All of the entries need to be written out again, exactly as they are.

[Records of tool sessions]
┌──
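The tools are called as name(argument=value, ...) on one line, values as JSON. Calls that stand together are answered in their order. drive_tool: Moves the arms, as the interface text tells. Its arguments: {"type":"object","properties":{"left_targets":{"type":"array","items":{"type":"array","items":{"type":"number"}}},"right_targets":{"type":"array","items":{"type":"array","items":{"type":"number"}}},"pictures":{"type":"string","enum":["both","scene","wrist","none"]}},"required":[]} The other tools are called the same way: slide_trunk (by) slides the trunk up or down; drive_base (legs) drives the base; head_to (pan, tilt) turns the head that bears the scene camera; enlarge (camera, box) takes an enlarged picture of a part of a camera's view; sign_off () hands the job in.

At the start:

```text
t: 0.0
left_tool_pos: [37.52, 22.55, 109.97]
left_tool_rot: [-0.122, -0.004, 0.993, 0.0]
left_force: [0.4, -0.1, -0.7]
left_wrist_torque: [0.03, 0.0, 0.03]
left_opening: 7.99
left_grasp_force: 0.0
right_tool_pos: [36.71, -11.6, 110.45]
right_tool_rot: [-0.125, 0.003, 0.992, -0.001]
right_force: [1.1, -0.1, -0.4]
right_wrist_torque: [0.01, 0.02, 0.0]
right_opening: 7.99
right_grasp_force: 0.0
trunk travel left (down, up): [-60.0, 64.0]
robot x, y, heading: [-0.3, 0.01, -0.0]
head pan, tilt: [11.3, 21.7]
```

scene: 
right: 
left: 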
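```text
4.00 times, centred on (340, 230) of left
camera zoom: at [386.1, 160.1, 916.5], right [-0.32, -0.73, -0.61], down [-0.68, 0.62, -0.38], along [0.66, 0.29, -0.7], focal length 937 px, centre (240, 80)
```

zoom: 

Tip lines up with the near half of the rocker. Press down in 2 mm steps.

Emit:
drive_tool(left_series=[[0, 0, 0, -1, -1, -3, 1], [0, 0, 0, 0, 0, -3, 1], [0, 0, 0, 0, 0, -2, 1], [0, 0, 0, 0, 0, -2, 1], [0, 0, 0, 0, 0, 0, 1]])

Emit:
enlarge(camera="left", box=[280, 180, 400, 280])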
└──
Full answer:
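The tools are called as name(argument=value, ...) on one line, values as JSON. Calls that stand together are answered in their order. drive_tool: Moves the arms, as the interface text tells. Its arguments: {"type":"object","properties":{"left_targets":{"type":"array","items":{"type":"array","items":{"type":"number"}}},"right_targets":{"type":"array","items":{"type":"array","items":{"type":"number"}}},"pictures":{"type":"string","enum":["both","scene","wrist","none"]}},"required":[]} The other tools are called the same way: slide_trunk (by) slides the trunk up or down; drive_base (legs) drives the base; head_to (pan, tilt) turns the head that bears the scene camera; enlarge (camera, box) takes an enlarged picture of a part of a camera's view; sign_off () hands the job in.

At the start:

```text
t: 0.0
left_tool_pos: [37.52, 22.55, 109.97]
left_tool_rot: [-0.122, -0.004, 0.993, 0.0]
left_force: [0.4, -0.1, -0.7]
left_wrist_torque: [0.03, 0.0, 0.03]
left_opening: 7.99
left_grasp_force: 0.0
right_tool_pos: [36.71, -11.6, 110.45]
right_tool_rot: [-0.125, 0.003, 0.992, -0.001]
right_force: [1.1, -0.1, -0.4]
right_wrist_torque: [0.01, 0.02, 0.0]
right_opening: 7.99
right_grasp_force: 0.0
trunk travel left (down, up): [-60.0, 64.0]
robot x, y, heading: [-0.3, 0.01, -0.0]
head pan, tilt: [11.3, 21.7]
```

scene: 
right: 
left: 
```text
4.00 times, centred on (340, 230) of left
camera zoom: at [386.1, 160.1, 916.5], right [-0.32, -0.73, -0.61], down [-0.68, 0.62, -0.38], along [0.66, 0.29, -0.7], focal length 937 px, centre (240, 80)
```

zoom: 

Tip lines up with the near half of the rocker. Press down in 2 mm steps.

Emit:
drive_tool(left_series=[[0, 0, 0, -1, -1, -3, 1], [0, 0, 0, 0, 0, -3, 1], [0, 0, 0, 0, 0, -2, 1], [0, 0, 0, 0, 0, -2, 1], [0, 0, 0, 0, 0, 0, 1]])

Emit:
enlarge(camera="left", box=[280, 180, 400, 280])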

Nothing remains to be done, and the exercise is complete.